From the explosive hype of the Segway to the explosive batteries of hoverboards, the quest to produce a viable electric means of transportation for relatively short distances has had many missteps. Indeed, the most successful of these designs have been in many ways the most conservative -- adding batteries and a motor to a skateboard or bicycle for easing travel along joyrides and joyless commutes alike.
Crowdfunding platforms in particular have been a popular launchpad for a new wave of these wheeled wonders, with a standup trike launching just this week. According to Reticle Research's crowdfunded device tracking service, more than 50 personal transportation products were offered on Kickstarter and Indiegogo in 2016. But many of them require a significant learning curve or a superior sense of balance.
Last month, I had the opportunity to try one of those successfully funded projects that made its public debut on Prime Day. Like the more successful electric transporters, the Immotor Go adopts a familiar profile. It's essentially a folding scooter. But unlike many scooters, the Go has two rear wheels, which far reduces the learning curve for the balance-challenged. Indeed, in the time that I met with Immotor in New York, the device attracted interest from consumers across the demographic spectrum.
And there's another way the Go circumvents problems of certain two-wheeled devices. Recognizing the safety concerns that hoverboards (literally) sparked, the Immotor team designed the Go as a proof of concept around a smart battery designed by Mophie former CEO Daniel Huang. The Go can use one or two of these batteries, which have their own programmable operating system and can be used for tasks such as charging devices when removed from the Go.
But the Go is no throwaway reference platform. It is a thoughtfully designed, practical transportation tool. In trying out the product at Bryant Park in New York, I was able to comfortably and safely navigate through crowds of people within a minute of trying it for the first time. The Go has a top speed of 16 mph and a range of up to 16 miles and includes an easy-to-use throttle and brake as well as a provision for a cargo backpack.
In a world where companion apps are becoming check off items, the Go is a seriously connected scooter. Its app can report on the status of the batteries and whether parts need repair. It also serves as the key for the device. The Go also has an optional companion cellular plan -- often something that can get relatively expensive -- but the company says it should work out to under $5 per month.

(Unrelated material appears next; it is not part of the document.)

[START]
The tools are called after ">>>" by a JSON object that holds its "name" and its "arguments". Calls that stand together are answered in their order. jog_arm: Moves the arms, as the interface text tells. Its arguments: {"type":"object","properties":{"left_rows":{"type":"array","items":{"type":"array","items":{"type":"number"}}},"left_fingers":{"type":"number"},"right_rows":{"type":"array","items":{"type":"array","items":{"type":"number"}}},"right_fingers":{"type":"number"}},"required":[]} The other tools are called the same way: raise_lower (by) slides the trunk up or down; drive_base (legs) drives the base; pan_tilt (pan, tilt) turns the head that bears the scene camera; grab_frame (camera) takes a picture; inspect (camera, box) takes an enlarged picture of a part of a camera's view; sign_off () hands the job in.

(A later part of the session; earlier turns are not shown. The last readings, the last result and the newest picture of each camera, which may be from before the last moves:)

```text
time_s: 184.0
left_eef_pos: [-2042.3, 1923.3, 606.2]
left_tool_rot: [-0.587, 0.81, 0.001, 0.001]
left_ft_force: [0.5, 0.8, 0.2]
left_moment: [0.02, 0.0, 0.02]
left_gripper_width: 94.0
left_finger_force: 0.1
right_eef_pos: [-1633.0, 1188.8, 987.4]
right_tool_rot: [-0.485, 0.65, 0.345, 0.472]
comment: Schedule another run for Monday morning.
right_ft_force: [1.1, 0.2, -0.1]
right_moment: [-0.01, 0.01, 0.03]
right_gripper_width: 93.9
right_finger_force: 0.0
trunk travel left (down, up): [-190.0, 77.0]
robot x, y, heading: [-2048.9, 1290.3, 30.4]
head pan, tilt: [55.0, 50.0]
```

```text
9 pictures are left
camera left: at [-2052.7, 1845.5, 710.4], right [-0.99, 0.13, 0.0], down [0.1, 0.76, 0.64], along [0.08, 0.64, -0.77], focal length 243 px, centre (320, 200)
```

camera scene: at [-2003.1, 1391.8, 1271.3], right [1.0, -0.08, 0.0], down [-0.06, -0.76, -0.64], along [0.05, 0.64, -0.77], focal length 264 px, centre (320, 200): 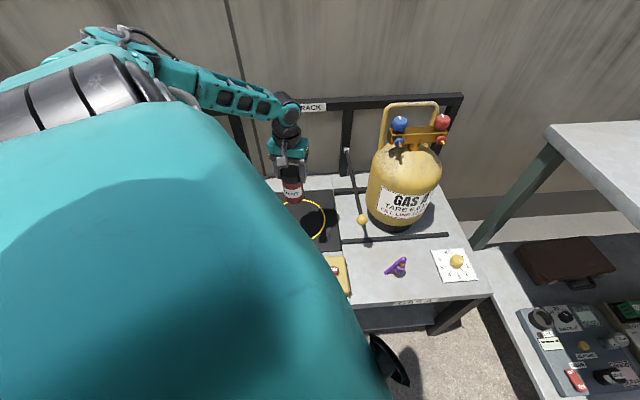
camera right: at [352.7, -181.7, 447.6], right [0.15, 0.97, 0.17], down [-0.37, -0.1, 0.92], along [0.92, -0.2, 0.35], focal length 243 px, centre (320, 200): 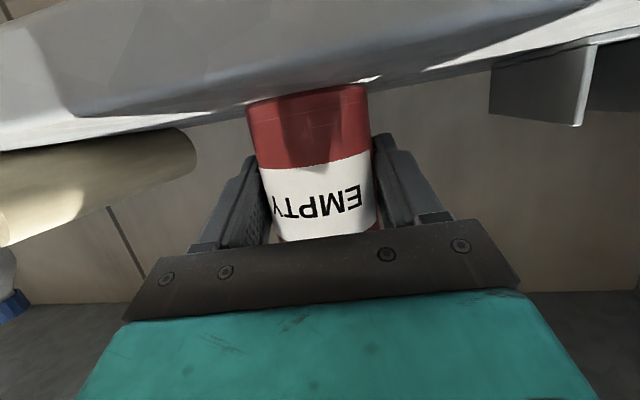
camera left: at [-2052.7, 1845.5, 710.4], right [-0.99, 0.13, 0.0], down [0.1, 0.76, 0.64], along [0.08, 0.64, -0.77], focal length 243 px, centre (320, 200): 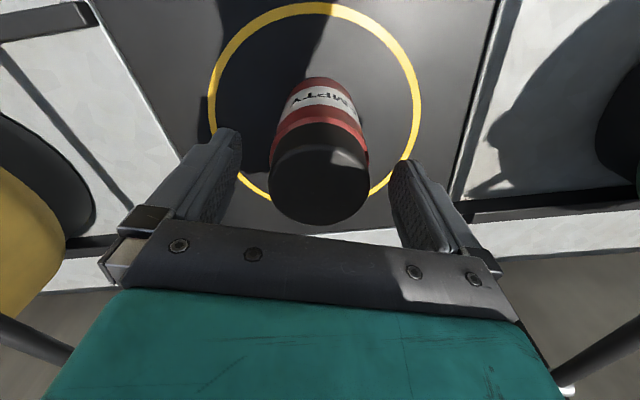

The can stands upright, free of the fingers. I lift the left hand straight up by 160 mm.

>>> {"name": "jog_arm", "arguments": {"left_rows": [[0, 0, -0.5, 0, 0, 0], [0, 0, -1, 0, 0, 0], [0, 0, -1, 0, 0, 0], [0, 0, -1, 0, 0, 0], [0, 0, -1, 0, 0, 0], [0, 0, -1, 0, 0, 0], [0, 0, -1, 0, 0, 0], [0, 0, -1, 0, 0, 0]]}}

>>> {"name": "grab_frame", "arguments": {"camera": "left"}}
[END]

The Go's remote locking/unlocking and geofencing plans enabled by the cellular capabilities could enable ride-sharing or touring programs similar to those that have become one of the Segway's niche markets. Indeed, given the Go's price of $1,500, such programs may become a better short-term market for Immotor than mainstream consumers. Beyond that, while enforcement is generally lax, riding the Immotor Go on the streets of New York and many other cities is illegal, fallout from the Segway's first appearance. However, Immotor says that it and makers of similar devices are working to ease such prohibitions.
Despite its usability, the product is not above frivolities. These include a lit logo that has more novelty value than anything else and a "self-driving" mode that is useful for carrying cargo as long as you continue moving in a straight line. And while very well considered for a first-generation product, it has drawbacks beyond its price. While the Immotor Go videos show off the product as an accessory carried around town as casually as a backpack, the Go -- which is designed to be dragged behind the rider when folded -- weighs in at nearly 30 lbs. You will want it to give you a lift far more often than you lift it. And its folding/unfolding process could be quicker and more intuitive when compared to products such as the less expensive but more difficult to master Urb-E.
Nevertheless, the product's combination of ease of use, versatility and smarts show that Immotor has a strong understanding of what will be needed to make electric personal transportation vehicles to become more mainstream.